When it comes to extracting insight, however, data needs to be transferred to a warehouse technology so it can be aggregated and prepared before it is analyzed. Various teams usually then end up transferring the data again to another warehouse platform, so they can run queries related to their specific business requirements.

When Data Storage Strategies Become Problematic

Data warehouse-based approaches add cost and time to analytics projects.

As many as tens of thousands of tables may need to be manually defined to prepare data for querying. There’s also the multitude of indexes and schemas needed to retrieve and structure the data and define the queries that will be asked of it. That’s a lot of effort.

Any user who wants to ask a new question for the first time will need to start from scratch to redefine all those tables and build new indexes and schemas, which creates a lot of manual effort. This can add hours or days to the process of querying data, meaning insights are at risk of being stale or are of limited value by the time they’re surfaced.

The more cloud platforms, data warehouses and data lakes an organization maintains to support cloud operations and analytics, the more money they will need to spend. In fact, the storage space required for the indexes used to support data retrieval and analysis may end up costing more than the data storage itself.

Further costs will arise if teams need technologies to track where their data is and to monitor data handling for compliance purposes. Frequently moving data from place to place may also create inconsistencies and formatting issues, which could affect the value and accuracy of any resulting analysis.

Combining Data Lakes and Data Warehouses

A data lakehouse approach combines the capabilities of a warehouse and a lake to solve the challenges associated with each architecture, thanks to its enormous scalability and massively parallel processing capabilities. With a data lakehouse approach to data retention, organizations can cope with high-cardinality data in a time- and cost-effective manner, maintaining full granularity and extra-long data retention to support instant, precise and contextual predictive analytics.

But to realize this vision, a data lakehouse must be schemaless, indexless and lossless. Being schema-free means users don’t need to predetermine the questions they want to ask of data, so new queries can be raised instantly as the business need arises.

Indexless means teams have rapid access to data without the storage cost and resources needed to maintain massive indexes. And lossless means technical and business teams can query the data with its full context in place, such as interdependencies between cloud-based entities, to surface more precise answers to questions.

Unifying Observability Data

Let’s consider the key types of observability data that any lakehouse must be capable of ingesting to support the analytics needs of a modern digital business.
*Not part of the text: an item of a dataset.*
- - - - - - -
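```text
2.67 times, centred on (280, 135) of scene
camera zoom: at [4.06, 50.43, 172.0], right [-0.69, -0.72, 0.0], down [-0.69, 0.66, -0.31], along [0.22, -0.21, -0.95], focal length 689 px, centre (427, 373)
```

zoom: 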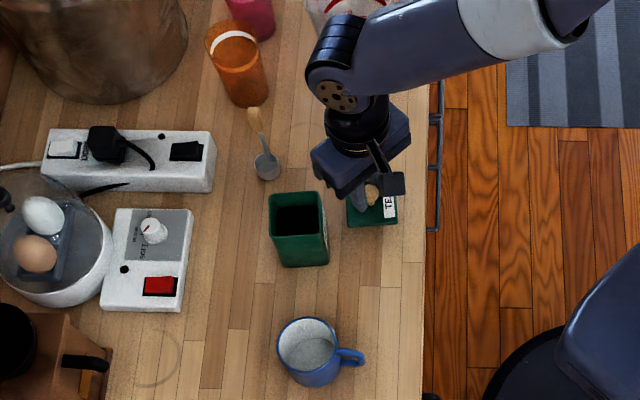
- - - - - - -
• Logs are the highest volume and often most detailed data that organizations capture for analytics projects or querying. Logs provide vital insights to verify new code deployments for quality and security, identify the root causes of performance issues in infrastructure and applications, investigate malicious activity such as a cyberattack and support various ways of optimizing digital services.
• Metrics are the quantitative measurements of application performance or user experience that are calculated or aggregated over time to feed into observability-driven analytics. The challenge is that aggregating metrics in traditional data warehouse environments can create a loss of fidelity and make it more difficult for analysts to understand the relevance of data. There’s also a potential scalability challenge with metrics in the context of microservices architectures. As digital services environments become increasingly distributed and are broken into smaller pieces, the sheer scale and volume of the relationships among data from different sources is too much for traditional metrics databases to capture. Only a data lakehouse can handle such high-cardinality data without losing fidelity.
• Traces are the data source that reveals the end-to-end path a transaction takes across applications, services and infrastructure. With access to the traces across all services in their hybrid and multicloud technology stack, developers can better understand the dependencies they contain and more effectively debug applications in production. Cloud native architectures built on Kubernetes, however, greatly increase the length of traces and the number of spans they contain, as there are more hops and additional tiers such as service meshes to consider. A data lakehouse can be architected such that teams can better track these lengthy, distributed traces without losing data fidelity or context.

There are many other sources of data beyond metrics, logs, and traces that can provide additional insight and context to make analytics more precise. For example, organizations can derive dependencies and application topology from logs and traces.

If DevOps teams can build a real-time topology map of their digital services environment and feed this data into a lakehouse alongside metrics, logs and traces, it can provide critical context about the dynamic relationships between application components across all tiers. This provides centralized situational awareness that enables DevOps teams to raise queries about the way their multicloud environments work so they can understand how to optimize them more effectively.

User session data can also be used to gain a better understanding of how customers interact with application interfaces so teams can identify where optimization could help.

As digital services environments become more complex and data volumes explode, observability is certainly becoming more challenging. However, it’s also never been more critical. With a data lakehouse-based approach, DevOps teams can finally turn petabytes of high-fidelity data into actionable intelligence without breaking the bank or becoming burnt out in the effort.